In my opinion, by the end of the decade we need to take an optimistic goal of deploying 10Gb (at least) ethernet on every server in a data center, storage virtualization across unlimited distances with latency under 250 milliseconds, virtual machines migration to the best available compute resources, policy-based software management tools, biometric authentication for consumers/sellers, recycleable components and zero downtime in the data centers if we hope to maintain investments for the next generation of "risk" innovation.

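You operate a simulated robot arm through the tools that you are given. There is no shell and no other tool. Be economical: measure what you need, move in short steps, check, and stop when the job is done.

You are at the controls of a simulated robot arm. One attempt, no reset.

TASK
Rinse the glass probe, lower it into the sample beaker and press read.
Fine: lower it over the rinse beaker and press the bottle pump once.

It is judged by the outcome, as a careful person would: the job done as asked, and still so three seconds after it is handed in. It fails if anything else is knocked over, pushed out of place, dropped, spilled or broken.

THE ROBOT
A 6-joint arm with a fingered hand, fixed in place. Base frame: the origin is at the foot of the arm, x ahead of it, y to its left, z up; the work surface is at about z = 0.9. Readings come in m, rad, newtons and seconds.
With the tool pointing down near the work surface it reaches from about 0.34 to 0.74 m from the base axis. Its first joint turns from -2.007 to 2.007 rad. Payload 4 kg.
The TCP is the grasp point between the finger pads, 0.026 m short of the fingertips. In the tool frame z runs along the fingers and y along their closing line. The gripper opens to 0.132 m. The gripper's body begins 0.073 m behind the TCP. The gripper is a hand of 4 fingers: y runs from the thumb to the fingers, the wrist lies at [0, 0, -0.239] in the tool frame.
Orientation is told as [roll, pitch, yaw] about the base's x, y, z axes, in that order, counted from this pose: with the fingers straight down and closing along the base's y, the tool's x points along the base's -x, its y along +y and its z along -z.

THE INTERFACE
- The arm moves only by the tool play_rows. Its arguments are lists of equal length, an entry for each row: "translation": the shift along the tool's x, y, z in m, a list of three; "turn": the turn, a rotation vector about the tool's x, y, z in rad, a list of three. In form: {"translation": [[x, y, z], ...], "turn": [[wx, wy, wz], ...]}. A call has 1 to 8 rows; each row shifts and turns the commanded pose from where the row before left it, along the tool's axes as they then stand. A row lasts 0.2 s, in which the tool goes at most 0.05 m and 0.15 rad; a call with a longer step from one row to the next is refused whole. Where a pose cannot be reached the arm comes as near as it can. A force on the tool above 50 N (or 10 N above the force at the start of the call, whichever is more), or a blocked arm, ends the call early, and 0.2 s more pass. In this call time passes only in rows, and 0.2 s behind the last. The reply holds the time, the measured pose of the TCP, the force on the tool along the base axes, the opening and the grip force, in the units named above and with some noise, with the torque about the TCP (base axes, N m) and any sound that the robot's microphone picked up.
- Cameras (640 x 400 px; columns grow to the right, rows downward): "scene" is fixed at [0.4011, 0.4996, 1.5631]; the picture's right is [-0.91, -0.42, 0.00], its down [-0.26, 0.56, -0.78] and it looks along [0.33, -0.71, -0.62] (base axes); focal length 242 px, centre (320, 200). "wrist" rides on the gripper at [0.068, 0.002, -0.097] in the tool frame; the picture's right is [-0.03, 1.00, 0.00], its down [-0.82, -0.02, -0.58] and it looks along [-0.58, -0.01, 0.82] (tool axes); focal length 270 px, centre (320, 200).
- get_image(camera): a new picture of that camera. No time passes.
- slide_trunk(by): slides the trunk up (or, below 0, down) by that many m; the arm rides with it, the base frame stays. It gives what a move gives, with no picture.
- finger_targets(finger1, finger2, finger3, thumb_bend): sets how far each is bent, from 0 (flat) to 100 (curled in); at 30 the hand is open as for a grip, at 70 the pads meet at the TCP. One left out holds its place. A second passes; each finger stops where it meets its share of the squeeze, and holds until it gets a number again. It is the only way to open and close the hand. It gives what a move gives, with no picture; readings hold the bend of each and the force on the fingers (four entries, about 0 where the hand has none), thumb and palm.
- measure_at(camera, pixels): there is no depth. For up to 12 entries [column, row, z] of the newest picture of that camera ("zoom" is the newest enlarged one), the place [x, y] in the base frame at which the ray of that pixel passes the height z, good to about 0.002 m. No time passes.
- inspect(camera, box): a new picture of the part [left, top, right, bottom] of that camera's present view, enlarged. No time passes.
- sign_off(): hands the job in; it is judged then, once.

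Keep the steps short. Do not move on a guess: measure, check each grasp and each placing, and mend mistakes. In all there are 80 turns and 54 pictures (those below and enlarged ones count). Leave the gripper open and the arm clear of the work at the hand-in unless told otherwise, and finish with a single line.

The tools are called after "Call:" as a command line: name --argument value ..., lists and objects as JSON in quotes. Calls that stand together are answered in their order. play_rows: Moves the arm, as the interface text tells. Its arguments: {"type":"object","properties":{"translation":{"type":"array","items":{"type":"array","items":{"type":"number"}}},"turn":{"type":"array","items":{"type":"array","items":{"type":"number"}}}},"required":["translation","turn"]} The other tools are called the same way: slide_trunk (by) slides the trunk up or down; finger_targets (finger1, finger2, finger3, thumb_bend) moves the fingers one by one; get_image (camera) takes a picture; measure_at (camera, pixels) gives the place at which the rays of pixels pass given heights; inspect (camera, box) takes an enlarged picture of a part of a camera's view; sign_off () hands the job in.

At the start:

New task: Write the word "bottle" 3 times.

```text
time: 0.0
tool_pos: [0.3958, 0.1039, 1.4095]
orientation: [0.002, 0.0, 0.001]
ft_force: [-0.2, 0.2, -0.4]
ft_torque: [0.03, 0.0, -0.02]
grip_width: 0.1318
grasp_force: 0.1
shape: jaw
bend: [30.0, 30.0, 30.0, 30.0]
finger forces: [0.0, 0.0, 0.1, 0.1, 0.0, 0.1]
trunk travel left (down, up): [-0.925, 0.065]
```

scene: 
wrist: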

Back to my dinner party response: "The difference to your daughter between Google (2 guys), MySpace ( 2 guys and surfboard), Yahoo (2 Guys) and Facebook is minimal. Each has found a way to connect with a particular network of subscirbers in a meaningful way. The difference in the data center, for a geek like me I explained, is meaningful. One company has made their data center, the center of innovation in design, deployment, use of renewable energy and delivery of content. One has made the content aggregration and user interface their innovation. One has made the social aspect of entertainment and innovative advertising their innovation. One has real-time interactivity and blogging as the cornerstone of their innovation, which requires fewer compute resources, less consumption of energy resources and potentially "liquid" scalability of the business model. Each is responsible to you to deliver a safe, interactive environment for your daughter and her friends to enjoy each other in a way that was not possible only a decade ago. For me it is a very exciting time to watch our world evolve and communicate with each other for the 1st time, in real time, on a global basis, without encumberance. I'm just glad to have been a small part of the evolution."

Her response: "Wow, I had no idea....I guess. Have you seen our new mud flaps?"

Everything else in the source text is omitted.